Real Sustainability means eating local crops

26.10.07

While in Mexico I was treated to perhaps the best food I've had. I should clarify this statement however, it wasn't that the recipes or even the meals themselves were that good. In fact, whatever I ordered never seemed to look that appealing on arrival. However, it was the quality of every ingredient that stood out. Each and every ingredient was fresh, organically grown with little fertilizer, and flavorful.
I realized while eating my way through central America, that if you are talking sustainability related to food, then really what is meant is the maintainable and prosperous exploitation of local food crops.

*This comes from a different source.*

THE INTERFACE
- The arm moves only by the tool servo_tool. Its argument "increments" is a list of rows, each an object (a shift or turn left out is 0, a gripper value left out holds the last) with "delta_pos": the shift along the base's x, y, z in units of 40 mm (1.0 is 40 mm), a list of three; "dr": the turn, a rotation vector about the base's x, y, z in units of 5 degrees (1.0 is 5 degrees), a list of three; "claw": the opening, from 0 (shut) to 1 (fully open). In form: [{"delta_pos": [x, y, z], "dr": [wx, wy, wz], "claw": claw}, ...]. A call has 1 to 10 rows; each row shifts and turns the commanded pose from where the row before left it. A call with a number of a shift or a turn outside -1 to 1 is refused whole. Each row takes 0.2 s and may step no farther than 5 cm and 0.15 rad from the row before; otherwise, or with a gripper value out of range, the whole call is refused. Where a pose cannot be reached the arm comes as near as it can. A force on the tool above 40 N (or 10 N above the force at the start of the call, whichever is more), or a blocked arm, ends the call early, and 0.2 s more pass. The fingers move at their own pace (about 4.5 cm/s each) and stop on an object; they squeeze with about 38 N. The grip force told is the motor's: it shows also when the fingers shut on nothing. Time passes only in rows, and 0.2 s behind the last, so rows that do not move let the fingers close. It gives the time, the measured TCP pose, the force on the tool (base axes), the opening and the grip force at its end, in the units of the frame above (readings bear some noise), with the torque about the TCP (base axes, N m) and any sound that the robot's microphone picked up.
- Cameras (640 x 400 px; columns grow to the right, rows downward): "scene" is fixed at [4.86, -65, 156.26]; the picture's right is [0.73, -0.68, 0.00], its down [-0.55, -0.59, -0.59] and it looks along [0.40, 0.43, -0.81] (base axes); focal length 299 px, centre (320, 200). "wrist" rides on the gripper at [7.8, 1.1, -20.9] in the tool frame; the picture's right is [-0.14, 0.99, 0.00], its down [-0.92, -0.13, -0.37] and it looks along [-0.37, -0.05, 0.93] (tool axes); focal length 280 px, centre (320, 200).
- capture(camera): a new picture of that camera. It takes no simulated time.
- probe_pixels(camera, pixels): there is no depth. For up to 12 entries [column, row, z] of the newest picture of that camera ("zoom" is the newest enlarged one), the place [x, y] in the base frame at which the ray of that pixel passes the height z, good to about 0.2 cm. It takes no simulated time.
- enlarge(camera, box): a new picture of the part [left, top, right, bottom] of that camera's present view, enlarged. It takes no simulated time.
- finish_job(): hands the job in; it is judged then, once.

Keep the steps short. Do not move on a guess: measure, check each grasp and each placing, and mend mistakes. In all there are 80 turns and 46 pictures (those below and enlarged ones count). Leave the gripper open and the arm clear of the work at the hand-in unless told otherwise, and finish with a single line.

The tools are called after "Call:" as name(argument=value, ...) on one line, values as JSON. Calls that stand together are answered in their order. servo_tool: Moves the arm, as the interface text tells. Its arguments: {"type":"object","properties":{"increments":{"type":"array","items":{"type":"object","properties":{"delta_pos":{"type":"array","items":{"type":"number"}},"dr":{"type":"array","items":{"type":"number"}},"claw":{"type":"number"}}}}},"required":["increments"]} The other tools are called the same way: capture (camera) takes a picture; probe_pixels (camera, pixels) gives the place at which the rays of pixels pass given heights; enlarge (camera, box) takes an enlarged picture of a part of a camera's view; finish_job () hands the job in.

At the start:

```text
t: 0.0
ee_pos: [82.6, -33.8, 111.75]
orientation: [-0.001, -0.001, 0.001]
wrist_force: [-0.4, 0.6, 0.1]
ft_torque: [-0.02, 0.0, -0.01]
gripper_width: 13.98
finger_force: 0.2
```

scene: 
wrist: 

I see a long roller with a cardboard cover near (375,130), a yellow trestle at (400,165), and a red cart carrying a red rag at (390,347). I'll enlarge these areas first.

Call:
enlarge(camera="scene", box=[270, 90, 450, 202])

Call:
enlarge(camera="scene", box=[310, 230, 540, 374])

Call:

Fast forward to this morning when I was at a local diner for breakfast and had an omelette with peppers, mushrooms, and onions plus wholegrain toast with a few slices of orange topped off with a fresh squeezed orange juice. This meal was partially imported and due to our current lack of data about food supply chain information, will remain a speculation. However, I can guess based on basic economic competitive advantage of food crops and the factors of NAFTA and globalization, that the following products were imported from outside of the lower mainland:

  • butter

  • whole-grain bread

  • orange slices

  • oranges that were used for the fresh squeezed orange juice

  • eggs


Food products that were more than likely produced locally within the lower mainland include:

  • peppers
  • mushrooms
So to conclude my little forray into this discussion I tracked down a list of all the agricultural products produced in BC. I hope to find out which ones are produced within the lower mainland, and then figure out which ones are in season. Once I have this list, I'll start to look to how to modify my diet to fit a sustainable consumption pattern and look to expand on it by considering what First Nations peoples used for food crops prior to European settlement.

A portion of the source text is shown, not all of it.